Photo: Jim Merithew/Cult of Mac

A jury has decided that Samsung must pay Apple $539 million in damages, following four days of deliberation — and years of ongoing legal battles.

The verdict is almost exactly in the middle of the $1 billion in damages Apple was requesting, and the $28 million Samsung’s lawyers felt the South Korean tech giant should pay.

Of the total sum, $533,316,606 relates to Samsung’s infringement of three key iPhone design patents. The additional $5,325,050 million covers two more utility patents that Samsung also was infringing on.

In a statement issued after the verdict, Apple said that, “It is a fact that Samsung blatantly copied our design … “We’re grateful to the jury for their service and pleased they agree that Samsung should pay for copying our products.”

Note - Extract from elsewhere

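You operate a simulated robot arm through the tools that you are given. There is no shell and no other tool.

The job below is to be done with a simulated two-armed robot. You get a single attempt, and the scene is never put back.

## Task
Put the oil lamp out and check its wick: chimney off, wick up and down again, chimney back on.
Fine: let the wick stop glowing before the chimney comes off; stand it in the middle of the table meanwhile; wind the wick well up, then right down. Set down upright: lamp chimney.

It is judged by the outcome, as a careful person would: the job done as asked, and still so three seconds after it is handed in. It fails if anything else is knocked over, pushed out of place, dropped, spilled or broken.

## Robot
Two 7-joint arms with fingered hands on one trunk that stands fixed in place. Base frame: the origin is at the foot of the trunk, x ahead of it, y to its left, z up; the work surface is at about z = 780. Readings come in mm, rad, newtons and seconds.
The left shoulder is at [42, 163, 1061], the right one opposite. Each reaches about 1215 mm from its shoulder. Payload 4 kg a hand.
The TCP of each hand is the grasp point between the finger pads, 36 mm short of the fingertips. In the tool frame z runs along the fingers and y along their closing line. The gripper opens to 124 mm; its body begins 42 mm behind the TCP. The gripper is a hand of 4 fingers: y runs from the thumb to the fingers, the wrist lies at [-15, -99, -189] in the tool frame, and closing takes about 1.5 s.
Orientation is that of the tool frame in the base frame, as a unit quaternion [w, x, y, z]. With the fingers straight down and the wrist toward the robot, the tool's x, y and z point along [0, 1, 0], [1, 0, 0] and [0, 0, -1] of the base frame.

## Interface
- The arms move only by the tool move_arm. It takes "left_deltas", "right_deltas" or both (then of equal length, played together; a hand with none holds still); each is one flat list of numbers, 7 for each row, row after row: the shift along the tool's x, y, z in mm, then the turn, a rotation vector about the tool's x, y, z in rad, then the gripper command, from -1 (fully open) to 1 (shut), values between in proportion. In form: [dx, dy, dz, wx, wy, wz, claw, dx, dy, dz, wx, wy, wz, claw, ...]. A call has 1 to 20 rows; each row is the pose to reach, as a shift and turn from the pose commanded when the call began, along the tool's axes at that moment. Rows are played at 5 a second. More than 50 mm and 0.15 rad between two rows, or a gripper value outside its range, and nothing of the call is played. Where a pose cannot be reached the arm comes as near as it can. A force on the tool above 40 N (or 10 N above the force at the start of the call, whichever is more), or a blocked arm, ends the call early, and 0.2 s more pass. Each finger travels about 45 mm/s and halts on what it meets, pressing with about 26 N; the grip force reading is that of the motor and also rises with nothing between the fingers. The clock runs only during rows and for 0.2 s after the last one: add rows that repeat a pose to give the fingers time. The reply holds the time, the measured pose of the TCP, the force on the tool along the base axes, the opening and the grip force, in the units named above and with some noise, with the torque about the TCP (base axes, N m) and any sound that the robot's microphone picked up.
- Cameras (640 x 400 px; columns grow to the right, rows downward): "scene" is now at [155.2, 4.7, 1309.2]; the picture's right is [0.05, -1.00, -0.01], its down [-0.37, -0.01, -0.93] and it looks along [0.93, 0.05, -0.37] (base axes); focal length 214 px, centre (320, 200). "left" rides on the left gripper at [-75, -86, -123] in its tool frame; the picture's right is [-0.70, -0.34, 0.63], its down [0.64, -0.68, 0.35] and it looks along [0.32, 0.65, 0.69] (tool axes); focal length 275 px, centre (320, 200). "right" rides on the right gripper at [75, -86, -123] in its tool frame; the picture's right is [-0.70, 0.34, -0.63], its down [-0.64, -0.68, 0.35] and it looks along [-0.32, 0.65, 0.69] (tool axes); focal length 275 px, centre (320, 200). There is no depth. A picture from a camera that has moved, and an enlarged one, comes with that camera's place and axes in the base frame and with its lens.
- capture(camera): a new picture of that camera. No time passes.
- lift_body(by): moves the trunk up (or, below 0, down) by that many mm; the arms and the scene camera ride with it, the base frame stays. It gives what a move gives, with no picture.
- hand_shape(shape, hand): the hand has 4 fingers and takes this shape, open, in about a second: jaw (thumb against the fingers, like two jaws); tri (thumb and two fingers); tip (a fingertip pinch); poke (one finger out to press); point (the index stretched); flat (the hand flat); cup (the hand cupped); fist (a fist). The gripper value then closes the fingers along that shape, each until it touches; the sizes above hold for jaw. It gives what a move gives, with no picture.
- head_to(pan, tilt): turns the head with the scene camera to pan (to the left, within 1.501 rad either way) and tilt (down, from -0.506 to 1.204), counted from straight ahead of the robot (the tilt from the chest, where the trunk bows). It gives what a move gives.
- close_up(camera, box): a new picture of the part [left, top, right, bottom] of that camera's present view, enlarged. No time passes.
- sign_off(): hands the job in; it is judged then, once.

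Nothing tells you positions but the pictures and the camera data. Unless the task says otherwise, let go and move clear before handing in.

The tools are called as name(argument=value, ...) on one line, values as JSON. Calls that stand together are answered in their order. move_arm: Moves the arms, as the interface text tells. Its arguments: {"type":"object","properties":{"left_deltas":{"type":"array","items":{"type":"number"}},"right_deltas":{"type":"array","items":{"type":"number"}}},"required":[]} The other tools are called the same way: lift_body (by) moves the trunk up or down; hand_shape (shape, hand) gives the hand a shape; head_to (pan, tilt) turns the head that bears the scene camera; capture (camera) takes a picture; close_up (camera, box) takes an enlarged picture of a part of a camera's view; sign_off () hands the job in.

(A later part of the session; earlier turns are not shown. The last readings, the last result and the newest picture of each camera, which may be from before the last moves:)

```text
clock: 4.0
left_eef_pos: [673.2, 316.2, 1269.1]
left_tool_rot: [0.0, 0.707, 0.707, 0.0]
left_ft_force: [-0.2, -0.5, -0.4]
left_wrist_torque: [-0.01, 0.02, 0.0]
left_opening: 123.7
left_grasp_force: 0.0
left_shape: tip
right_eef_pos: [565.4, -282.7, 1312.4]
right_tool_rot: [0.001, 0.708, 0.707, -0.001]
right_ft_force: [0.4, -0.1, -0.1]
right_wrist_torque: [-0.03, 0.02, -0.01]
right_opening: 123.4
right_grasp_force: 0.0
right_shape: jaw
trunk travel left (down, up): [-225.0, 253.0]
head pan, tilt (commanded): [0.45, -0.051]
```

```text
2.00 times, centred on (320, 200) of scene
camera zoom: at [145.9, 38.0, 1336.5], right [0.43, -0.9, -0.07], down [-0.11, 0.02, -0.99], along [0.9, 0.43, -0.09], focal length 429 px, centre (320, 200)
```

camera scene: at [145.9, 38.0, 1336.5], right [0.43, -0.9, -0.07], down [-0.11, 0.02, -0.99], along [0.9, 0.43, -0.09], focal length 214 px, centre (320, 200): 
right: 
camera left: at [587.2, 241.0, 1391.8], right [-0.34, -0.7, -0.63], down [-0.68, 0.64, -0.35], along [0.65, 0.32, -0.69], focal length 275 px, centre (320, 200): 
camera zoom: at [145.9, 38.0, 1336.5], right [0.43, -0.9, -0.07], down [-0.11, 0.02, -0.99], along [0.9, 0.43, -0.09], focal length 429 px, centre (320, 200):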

Samsung, meanwhile, complained that the verdict contradicted an earlier decision in which the extent of damages had been disputed. “Today’s decision flies in the face of a unanimous Supreme Court ruling in favor of Samsung on the scope of design patent damages,” Samsung said. “We will consider all options to obtain an outcome that does not hinder creativity.”

A brief history of Samsung vs. Apple

Samsung’s battle with Apple — and vice versa — has been raging on for seven years. This week’s decision marked the third retrial over the same five patents being contested in the suit.

Apple was originally awarded $1.05 billion in damages from Samsung back in 2012. However, Judge Lucy Koh reduced this figure after finding errors in the calculations used to get there. In 2013, Apple was awarded $290 million, only for this to be appealed by Samsung to the Supreme Court.

Jump forward to December 2016, and the Supreme Court agreed with Samsung’s argument that it was unfair to punish its entire profits based on one element of a design.

We wish we could say that this was the last we’ll hear of it. But with Samsung’s statement, you just know that the lawyers are back in their meeting room today discussing where to go next!